The Spicy Food Bias
"Most of the mistakes in thinking are inadequacies of perception rather than mistakes of logic."
-Edward de Bono
Time to Reflect on The Spicy Food Bias
To help pay my way through college I worked as a server at P.F. Chang’s. This is where I discovered the Spicy Food Bias:
Me: “Great! Just so you know…that one is pretty spicy.”
Restaurant guest: “It’ll be fine. I had this dish in Arizona a few years ago and loved it!”
Guest, ten minutes later: “I’m so sorry, but I don’t remember this being so spicy; can I have something else?”
While the spicy food bias is something I made up for this post the restaurant guest did fall victim to a very real bias known as availability bias, discovered by Nobel Prize winning psychologists Daniel Kahneman and Amos Tversky. These two psychologists were also the subject of the Michael Lewis’ book (author of Money Ball and The Big Short) The Undoing Project.
From The Undoing Project:
The more easily people can call some scenario to mind— the more available it is to them— the more probable they find it to be. Any fact or incident that was especially vivid, or recent, or common—or anything that happened to preoccupy a person—was likely to be recalled with special ease, and so be disproportionately weighted in any judgment. Danny [Kahneman] and Amos [Tversky] had noticed how oddly, and often unreliably, their own minds recalculated the odds, in light of some recent or memorable experience.
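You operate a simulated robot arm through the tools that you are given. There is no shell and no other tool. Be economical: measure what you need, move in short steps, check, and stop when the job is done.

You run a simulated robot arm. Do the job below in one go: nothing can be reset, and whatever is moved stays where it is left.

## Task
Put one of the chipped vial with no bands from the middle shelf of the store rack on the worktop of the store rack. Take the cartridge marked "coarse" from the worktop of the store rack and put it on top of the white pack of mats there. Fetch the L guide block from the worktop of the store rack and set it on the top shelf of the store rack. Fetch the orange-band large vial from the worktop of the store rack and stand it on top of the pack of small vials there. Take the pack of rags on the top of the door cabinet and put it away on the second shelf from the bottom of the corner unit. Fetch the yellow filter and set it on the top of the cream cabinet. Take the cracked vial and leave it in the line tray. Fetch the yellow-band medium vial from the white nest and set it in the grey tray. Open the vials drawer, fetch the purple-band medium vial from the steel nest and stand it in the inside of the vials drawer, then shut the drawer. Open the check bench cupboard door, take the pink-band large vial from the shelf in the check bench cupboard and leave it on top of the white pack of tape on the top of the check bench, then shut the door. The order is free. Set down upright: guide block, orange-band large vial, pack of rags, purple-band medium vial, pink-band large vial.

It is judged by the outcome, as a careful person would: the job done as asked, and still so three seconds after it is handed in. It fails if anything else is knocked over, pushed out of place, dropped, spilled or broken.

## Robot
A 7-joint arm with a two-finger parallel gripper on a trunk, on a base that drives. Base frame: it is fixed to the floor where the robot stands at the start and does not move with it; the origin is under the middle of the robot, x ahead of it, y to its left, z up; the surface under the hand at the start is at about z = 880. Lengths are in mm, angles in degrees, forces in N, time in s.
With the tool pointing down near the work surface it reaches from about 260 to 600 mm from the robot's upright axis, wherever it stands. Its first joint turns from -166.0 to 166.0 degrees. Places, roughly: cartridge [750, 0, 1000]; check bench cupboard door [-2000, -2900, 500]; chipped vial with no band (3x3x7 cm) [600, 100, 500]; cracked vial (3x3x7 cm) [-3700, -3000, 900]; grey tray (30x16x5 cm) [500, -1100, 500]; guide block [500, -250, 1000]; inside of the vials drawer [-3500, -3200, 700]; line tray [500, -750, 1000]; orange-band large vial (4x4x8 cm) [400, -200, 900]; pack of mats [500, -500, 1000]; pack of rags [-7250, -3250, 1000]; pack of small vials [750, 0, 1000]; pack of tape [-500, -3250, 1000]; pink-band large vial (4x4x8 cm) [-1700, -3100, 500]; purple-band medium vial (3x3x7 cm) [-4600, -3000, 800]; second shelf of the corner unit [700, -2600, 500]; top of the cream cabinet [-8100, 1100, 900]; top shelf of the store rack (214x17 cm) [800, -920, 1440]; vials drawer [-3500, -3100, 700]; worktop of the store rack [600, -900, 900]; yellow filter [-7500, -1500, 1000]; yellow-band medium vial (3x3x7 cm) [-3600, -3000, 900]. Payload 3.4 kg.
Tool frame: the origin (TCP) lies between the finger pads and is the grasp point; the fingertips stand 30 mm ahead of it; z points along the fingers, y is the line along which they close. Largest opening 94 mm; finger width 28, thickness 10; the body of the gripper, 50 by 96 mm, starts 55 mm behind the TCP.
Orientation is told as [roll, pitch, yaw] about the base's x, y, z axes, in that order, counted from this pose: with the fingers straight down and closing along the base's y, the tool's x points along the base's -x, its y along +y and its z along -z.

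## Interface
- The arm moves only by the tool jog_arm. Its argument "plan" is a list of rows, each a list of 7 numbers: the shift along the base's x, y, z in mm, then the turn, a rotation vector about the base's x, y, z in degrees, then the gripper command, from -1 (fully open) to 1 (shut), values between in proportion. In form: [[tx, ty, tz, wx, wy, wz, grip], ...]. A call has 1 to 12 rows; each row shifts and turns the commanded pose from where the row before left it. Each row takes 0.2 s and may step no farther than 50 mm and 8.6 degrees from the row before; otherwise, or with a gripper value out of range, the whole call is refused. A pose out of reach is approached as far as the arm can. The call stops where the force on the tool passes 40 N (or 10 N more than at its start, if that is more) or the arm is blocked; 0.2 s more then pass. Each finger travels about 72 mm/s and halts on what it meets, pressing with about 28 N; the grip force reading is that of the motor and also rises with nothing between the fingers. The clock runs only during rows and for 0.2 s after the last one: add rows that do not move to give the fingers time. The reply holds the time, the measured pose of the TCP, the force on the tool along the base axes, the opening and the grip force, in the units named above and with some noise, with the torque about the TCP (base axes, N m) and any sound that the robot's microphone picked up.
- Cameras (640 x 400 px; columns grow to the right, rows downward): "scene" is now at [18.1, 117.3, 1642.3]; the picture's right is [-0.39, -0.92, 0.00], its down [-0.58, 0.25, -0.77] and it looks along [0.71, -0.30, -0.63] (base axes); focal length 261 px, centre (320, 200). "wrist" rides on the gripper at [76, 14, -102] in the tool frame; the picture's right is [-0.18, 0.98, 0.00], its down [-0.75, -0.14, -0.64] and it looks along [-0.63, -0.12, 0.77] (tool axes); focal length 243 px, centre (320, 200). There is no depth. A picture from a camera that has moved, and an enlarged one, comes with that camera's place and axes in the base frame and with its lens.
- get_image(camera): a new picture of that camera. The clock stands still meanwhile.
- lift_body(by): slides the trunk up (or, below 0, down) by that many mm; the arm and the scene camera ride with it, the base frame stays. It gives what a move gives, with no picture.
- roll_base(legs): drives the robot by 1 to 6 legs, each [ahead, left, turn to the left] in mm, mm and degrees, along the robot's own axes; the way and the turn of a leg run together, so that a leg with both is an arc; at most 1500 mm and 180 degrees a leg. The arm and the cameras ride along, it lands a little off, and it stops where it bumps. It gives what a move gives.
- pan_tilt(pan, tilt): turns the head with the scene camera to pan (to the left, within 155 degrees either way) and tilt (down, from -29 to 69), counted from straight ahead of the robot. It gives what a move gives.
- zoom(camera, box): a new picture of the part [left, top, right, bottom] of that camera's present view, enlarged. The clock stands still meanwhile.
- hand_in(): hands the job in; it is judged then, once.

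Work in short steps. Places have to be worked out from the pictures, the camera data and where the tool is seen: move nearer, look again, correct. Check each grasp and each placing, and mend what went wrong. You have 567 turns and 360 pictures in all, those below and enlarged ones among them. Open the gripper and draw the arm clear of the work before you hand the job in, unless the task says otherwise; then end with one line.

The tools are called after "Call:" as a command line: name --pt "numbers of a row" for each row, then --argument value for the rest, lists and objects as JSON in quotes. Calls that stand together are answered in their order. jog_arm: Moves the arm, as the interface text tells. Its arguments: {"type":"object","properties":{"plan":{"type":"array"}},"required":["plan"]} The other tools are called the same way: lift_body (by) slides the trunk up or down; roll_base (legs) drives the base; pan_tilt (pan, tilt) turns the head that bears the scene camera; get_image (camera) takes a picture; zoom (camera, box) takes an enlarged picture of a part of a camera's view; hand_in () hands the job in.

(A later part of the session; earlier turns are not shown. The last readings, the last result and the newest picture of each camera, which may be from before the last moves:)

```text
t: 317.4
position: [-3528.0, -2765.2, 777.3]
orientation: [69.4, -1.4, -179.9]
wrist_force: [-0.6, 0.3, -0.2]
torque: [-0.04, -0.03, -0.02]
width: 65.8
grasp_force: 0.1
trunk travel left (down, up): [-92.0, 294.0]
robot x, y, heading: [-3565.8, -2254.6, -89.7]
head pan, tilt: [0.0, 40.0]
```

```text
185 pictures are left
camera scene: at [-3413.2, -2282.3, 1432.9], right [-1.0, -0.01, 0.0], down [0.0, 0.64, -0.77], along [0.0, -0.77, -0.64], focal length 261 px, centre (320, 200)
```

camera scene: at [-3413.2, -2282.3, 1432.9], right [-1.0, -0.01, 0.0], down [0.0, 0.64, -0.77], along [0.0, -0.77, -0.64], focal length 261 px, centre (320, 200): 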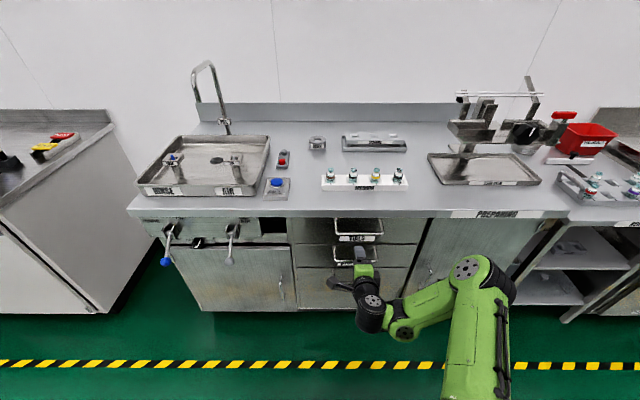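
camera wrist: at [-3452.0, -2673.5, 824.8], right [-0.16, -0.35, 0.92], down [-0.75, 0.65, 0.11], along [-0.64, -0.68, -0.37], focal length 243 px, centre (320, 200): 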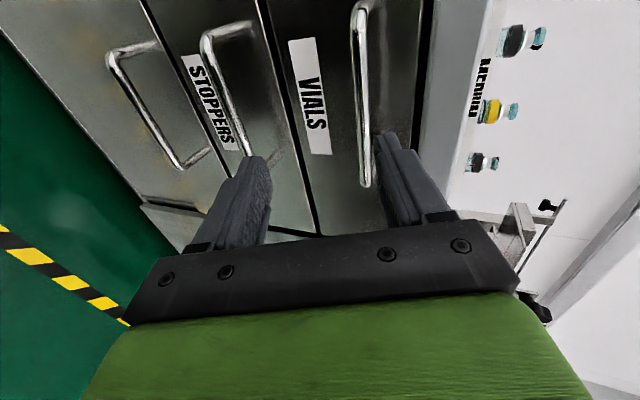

People can easily recall if they liked a spicy dish; however, it’s much harder to recall other information in the moment. The guest may have been caught off-guard because he did not consider that his diet preferences had shifted toward more mild-tasting food since he last ate the Beef Szechuan. While the Spicy Food Bias impacts us in limited – and sometimes comical – ways, the availability bias is much more problematic for investors:
Also from The Undoing Project:
But these stories people told themselves were biased by the availability of the material used to construct them. “Images of the future are shaped by experience of the past,” they wrote, turning on its head Santayana’s famous lines about the importance of history: Those who cannot remember the past are condemned to repeat it. What people remember about the past, they suggested, is likely to warp their judgment of the future. “We often decide that an outcome is extremely unlikely or impossible, because we are unable to imagine any chain of events that could cause it to occur. The defect, often, is in our imagination.
Mild Markets - Spicy Shocks
For investors, it’s very important to detect how the availability bias may influence a decision ahead of time. An important and helpful way to do so is to have a sense of how the market has behaved in the recent past (historical examples of investors letting this bias get the best of the situation can be found here). In the beginning of 2018, that means having an awareness that:
2017 was one of the best years in history for risk-adjusted returns on a diversified portfolio going back to 1960 (60% S&P/40% ten-year US treasury bonds)
Balanced equity and bond portfolios (using the S&P and ten-year treasury bonds) have just gone through their longest period ever of negative correlation on a rolling five-year basis (Note: negative correlation is a good thing that is not always available, it provides for more diversification benefits)
We have had an eight-year bull market, tied for the longest bull market in history
The S&P has now gone the most days in history without a 5% pullback
By understanding how these aspects can influence us, investors will be better prepared to order a portfolio off the menu that their investment palate can truly stick with!